Der Behauptung, der Kapitalismus führe
nach Meinung der Linken in jedem Fall zum Faschismus, weshalb die
Kommunisten nicht für die Demokratie kämpften,
sondern alles mit der sofortigen Abschaffung des Kapitalismus zu
lösen wäre, wird mir in allen möglichen
Dokumenten des bundesweiten Inlandsgeheimdienstes
Verfassungsschutzverbund vorgehalten, um zu
„beweisen“, dass ich ein Verfassungsfeind bin und
ich die VVN-BdA, deren Bundessprecherkreis ich angehöre,
verfassungsfeindlich beeinflusse. Ich darf deshalb mal Stellung nehmen
zur Jungen-Welt-These. Denn diese kommt leider der Verballhornung des
Marxismus, wie sie unsere Gegner betreiben, entgegen.
Friedrich
Engels „letzte Instanz“
Derartigen Thesen hat schon Friedrich Engels
widersprochen, der am 21. September 1890 an Joseph Bloch in
Königsberg schrieb: „Nach materialistischer
Geschichtsauffassung ist das in letzter Instanz bestimmende Moment in
der Geschichte die Produktion und Reproduktion des wirklichen Lebens.
Mehr hat weder Marx noch ich je behauptet.

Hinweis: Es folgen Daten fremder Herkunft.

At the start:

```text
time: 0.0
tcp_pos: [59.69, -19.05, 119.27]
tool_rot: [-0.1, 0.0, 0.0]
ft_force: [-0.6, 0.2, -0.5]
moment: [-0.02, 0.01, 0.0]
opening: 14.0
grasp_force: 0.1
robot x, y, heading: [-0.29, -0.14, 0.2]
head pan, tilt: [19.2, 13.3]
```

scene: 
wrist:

Wenn nun jemand das dahin
verdreht, das ökonomische Moment sei das einzig bestimmende,
so verwandelt er jenen Satz in eine nichtssagende, abstrakte, absurde
Phrase.“ (6)
Und als wollte Friedrich Engels unsere Bewegung
vor Fehlern bewahren, schrieb er bereits 1892: „Seit vierzig
Jahren haben wir, Marx und ich, bis zum Überdruss wiederholt,
dass für uns die demokratische Republik die einzige politische
Form ist, in der der Kampf zwischen der Arbeiterklasse und der
Kapitalistenklasse zunächst allgemeinen Charakter annehmen und
danach durch den entscheidenden Sieg des Proletariats vollendet werden
kann.“ (7)
Es ist also nicht gleichgültig, ob der
kapitalistische Staat eine Monarchie, eine autoritäre
Herrschaft des Militärs, eine Notverordnungsherrschaft a la
Hindenburg, ein faschistischer Staat oder eine demokratische Republik
ist. Nur letztere bietet die Voraussetzung zur
„Erkämpfung der Demokratie“ durch die
Mehrheit des schaffenden Volkes, wie es im Kommunistischen Manifest
heißt.
Die Verteidigung der demokratischen Republik gegen
ihre Umwandlung in einen völkisch-rassistischen
autoritären Staat nach Vorstellungen der AfD und Teilen der
CDU/CSU ist also nicht zu vernachlässigen. Und dies gilt es,
gemeinsam mit anderen Demokraten zu leisten.
Alle gemeinsam
gegen die AfD
Im Übrigen ist die rein
ökonomische Betrachtung des Faschismus unzureichend, weil sie
den Antisemitismus und auch den Rassismus nicht erklärt oder
nur zum Teil erklären kann. Leo Löwenstein schrieb
schon 1934 in einem Brief an Herbert Marcuse: „…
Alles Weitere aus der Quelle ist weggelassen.